┌──
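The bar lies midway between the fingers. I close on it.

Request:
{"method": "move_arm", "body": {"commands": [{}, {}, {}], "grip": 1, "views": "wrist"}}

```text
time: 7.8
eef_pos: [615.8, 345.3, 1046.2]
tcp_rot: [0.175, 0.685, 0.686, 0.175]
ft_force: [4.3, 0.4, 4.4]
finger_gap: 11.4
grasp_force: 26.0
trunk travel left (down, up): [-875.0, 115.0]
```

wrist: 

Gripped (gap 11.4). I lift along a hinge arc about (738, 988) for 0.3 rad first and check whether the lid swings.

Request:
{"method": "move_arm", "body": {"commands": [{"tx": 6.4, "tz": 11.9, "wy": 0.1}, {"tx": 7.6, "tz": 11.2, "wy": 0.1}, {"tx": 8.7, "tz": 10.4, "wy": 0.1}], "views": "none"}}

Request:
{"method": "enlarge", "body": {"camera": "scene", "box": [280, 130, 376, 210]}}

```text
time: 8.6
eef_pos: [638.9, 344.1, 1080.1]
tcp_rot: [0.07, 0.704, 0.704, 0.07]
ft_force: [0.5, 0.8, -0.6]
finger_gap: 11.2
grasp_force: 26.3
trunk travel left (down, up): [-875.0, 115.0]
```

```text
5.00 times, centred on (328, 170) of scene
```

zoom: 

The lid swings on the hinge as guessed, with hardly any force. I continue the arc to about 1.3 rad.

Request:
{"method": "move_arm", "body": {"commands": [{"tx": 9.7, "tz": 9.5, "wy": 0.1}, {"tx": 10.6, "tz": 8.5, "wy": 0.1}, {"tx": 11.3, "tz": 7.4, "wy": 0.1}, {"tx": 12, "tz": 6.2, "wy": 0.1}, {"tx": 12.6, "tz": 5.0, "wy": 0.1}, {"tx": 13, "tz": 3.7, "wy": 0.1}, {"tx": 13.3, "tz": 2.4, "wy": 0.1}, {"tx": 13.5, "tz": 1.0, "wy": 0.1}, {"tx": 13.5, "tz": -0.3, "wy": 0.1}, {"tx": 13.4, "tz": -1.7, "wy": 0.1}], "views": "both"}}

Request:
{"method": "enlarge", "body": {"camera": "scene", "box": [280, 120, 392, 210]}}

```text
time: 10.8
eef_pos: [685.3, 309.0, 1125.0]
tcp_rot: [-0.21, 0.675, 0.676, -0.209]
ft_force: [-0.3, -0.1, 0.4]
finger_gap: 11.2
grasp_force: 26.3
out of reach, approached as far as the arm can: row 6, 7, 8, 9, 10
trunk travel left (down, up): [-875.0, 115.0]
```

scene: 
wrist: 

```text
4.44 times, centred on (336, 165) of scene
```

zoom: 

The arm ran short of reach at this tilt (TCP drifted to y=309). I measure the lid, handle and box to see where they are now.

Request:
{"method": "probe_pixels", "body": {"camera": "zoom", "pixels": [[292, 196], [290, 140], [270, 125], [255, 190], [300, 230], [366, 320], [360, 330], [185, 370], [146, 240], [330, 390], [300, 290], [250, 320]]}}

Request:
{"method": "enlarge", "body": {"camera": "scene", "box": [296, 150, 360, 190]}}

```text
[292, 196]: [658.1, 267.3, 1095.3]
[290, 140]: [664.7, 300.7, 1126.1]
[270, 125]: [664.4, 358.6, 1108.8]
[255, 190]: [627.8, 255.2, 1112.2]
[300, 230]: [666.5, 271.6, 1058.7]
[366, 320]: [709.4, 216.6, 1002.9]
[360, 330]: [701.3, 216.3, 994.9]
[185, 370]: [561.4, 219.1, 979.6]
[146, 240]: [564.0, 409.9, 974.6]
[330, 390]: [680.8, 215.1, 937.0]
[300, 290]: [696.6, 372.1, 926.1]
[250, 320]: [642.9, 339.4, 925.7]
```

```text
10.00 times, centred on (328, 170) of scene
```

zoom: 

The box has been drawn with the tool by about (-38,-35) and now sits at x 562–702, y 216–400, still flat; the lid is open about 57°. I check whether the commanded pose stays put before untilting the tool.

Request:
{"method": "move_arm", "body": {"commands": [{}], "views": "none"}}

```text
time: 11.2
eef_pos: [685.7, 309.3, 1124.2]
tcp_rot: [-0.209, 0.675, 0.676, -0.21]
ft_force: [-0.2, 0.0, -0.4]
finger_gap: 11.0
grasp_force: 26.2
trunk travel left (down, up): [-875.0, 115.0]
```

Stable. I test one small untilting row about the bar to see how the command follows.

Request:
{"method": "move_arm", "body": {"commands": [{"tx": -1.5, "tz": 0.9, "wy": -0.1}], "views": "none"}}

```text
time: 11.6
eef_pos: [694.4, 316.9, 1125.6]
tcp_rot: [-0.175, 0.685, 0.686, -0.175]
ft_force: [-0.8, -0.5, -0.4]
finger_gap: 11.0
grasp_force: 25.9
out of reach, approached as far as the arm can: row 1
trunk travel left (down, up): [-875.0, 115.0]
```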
└──
┌──
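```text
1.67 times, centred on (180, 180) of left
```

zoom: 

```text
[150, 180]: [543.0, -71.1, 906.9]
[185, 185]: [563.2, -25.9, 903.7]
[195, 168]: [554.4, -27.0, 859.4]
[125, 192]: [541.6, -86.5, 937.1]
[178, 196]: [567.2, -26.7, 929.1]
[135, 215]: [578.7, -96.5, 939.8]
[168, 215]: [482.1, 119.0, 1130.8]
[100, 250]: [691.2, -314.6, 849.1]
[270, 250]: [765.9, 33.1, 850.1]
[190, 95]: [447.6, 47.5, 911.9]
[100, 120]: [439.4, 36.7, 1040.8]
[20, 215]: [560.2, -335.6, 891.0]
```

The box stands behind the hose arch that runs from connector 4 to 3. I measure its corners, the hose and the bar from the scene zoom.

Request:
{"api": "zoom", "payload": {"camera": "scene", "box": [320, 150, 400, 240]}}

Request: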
└──
┌──
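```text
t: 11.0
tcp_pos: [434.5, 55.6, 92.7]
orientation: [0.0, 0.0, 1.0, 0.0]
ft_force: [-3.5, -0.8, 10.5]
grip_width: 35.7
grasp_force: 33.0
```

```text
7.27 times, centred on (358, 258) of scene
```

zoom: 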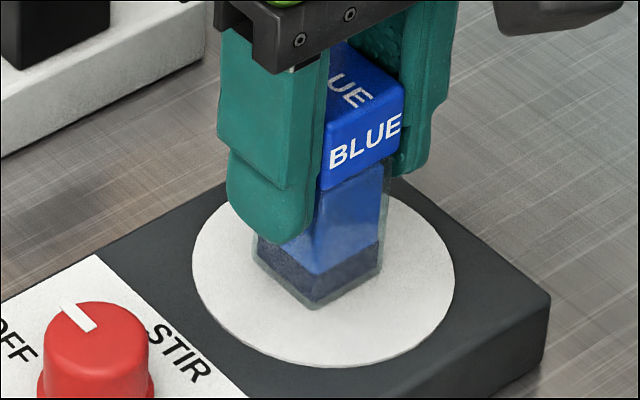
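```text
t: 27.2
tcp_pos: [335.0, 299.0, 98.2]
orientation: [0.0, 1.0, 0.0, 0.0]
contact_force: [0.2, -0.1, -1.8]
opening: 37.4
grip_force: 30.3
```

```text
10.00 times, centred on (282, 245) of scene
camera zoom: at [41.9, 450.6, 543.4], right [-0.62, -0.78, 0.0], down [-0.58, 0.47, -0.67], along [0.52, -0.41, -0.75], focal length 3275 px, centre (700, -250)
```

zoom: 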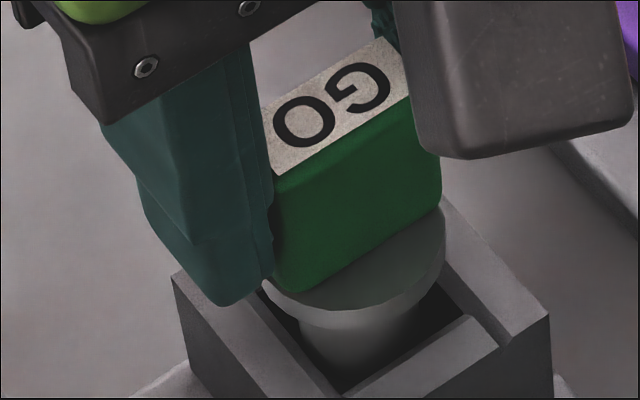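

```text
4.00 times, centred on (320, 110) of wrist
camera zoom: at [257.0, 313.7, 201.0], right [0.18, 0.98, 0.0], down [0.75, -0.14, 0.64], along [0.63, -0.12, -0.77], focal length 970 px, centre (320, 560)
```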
└──
- _Problem to solve_: Go through the records above and copy every line with the word "orientation".

- _Task result_:
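orientation: [0.0, 0.0, 1.0, 0.0]
orientation: [0.0, 1.0, 0.0, 0.0]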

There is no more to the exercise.